D’une part, le choix a été porté sur la constitution d’une « zone franche » limitée afin de « faciliter l’implémentation d’infrastructures industrielles et de centres logistiques » dans la ZIP internationale de Riga [41]. Cela se concrétise par une législation beaucoup plus souple et une absence d’imposition de l’État et des localités (d’où la coordination avec les communes alentour) pour ce qui a trait aux activités sur le site [42]. Nous verrons les bénéfices tirés pas les localités et surtout l’ingénierie institutionnelle dont il a été fait preuve dans ce cadre précis. Ainsi, le plan structurel de Riga 2014–2020 reflète également la localisation des principaux territoires de développement de la logistique et de la fabrication, marquant ainsi le caractère spécifique et la direction de développement souhaitée de ces territoires.

D’autre part, la diversité des secteurs économiques stimulés par le port, et dont un certain nombre ont établi des entrepôts dans la zone franche ou ont des concessions/droits d’exploitation de la zone franche. C’est le cas de l’agriculture [43], du bois [44], des métaux [45], de la pêche [46] et des matériaux de construction [47] notamment, secteurs largement représentés dans les archives du port de Riga.


Les chiffres sont d’ailleurs éloquents quant au succès de cette stratégie : “Overall, 23.73 million tons were handled in the dry bulk segment in 2014 that is by 10% or 2.16 million tons more than during the previous reporting period[48].
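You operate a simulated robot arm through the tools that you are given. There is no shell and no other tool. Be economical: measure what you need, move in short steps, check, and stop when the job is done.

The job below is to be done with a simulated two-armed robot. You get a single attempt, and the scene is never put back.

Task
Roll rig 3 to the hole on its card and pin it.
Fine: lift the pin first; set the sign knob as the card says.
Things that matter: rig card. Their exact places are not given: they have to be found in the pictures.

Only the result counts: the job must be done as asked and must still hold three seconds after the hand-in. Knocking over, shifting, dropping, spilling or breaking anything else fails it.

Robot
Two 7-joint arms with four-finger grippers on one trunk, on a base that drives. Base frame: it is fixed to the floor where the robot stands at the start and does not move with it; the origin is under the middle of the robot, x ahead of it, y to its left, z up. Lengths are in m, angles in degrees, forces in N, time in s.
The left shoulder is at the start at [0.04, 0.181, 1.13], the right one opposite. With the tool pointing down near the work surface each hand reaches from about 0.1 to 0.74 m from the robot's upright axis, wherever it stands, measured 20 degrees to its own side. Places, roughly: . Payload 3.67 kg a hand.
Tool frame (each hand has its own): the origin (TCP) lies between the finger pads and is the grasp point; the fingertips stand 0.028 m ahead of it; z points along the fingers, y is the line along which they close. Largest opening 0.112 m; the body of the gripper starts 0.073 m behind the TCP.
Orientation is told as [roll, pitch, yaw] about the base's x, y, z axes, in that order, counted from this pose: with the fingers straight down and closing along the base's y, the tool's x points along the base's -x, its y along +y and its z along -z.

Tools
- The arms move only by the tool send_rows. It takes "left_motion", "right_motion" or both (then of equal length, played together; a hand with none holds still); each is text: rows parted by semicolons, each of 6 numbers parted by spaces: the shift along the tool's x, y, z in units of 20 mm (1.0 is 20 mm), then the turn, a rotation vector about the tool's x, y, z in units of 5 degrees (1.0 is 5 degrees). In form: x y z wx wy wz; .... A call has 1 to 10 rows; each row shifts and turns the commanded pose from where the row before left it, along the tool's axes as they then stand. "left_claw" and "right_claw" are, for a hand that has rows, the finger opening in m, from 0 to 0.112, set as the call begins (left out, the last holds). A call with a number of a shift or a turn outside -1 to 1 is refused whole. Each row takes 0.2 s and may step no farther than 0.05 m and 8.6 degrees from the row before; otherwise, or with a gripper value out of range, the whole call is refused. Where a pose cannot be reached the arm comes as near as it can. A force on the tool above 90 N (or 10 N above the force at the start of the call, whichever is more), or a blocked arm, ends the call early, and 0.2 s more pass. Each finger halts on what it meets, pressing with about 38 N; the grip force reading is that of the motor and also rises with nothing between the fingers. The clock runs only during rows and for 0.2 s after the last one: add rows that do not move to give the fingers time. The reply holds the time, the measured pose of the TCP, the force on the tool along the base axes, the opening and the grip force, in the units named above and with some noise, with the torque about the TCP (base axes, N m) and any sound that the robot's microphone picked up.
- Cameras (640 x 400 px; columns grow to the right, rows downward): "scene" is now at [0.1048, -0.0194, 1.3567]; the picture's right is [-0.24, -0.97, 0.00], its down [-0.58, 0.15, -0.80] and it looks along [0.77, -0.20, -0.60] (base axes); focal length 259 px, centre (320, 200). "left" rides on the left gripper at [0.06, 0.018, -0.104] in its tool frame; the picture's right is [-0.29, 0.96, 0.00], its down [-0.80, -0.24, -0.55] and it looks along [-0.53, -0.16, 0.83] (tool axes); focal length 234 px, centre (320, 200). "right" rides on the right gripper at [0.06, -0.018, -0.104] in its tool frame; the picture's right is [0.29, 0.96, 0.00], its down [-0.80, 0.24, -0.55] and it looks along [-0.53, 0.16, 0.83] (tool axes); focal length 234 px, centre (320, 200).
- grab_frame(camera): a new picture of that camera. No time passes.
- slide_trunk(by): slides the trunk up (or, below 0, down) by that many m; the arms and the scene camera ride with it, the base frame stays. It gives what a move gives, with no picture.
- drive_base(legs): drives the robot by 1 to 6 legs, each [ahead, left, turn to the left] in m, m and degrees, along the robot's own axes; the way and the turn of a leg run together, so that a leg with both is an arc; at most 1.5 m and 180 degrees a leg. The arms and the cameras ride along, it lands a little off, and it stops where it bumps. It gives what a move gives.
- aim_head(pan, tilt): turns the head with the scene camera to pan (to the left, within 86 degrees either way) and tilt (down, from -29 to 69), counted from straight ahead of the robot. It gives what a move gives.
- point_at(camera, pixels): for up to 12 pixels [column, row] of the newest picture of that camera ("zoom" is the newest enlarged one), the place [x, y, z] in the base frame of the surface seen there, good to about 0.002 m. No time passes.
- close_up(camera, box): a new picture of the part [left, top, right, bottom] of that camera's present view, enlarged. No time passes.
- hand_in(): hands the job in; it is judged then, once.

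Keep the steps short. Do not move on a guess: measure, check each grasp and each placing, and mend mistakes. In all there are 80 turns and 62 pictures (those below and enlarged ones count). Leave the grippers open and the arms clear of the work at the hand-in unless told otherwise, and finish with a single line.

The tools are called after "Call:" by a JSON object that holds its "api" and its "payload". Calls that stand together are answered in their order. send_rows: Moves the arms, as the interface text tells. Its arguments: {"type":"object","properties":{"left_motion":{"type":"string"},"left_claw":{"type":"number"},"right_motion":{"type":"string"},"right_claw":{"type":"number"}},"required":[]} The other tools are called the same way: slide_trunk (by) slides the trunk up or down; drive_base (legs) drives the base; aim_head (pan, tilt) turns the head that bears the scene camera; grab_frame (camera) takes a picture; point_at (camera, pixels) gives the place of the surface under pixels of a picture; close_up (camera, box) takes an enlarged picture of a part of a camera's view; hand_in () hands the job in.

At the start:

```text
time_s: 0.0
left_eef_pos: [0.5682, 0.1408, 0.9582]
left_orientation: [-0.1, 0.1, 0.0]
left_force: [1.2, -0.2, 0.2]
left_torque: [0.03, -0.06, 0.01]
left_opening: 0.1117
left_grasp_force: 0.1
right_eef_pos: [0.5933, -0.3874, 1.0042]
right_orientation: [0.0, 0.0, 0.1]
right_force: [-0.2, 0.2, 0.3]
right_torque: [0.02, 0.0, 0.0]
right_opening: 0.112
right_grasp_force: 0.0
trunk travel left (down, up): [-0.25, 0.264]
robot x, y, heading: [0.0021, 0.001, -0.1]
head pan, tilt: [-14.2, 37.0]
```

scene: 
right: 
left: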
Toujours dans la zone franche portuaire, de l’autre bord de la rive, dans le « district nord », se trouvent les sièges des compagnies les plus importantes dans le domaine des NTIC des pays baltes. Il s’agit d’un pôle technologique qui illustre le contraste de la transition économique entre les anciennes industries soviétiques de l’est de la Lettonie et le nouveau hub promouvant les secteurs d’activités prenant place dans le paysage économique letton [49].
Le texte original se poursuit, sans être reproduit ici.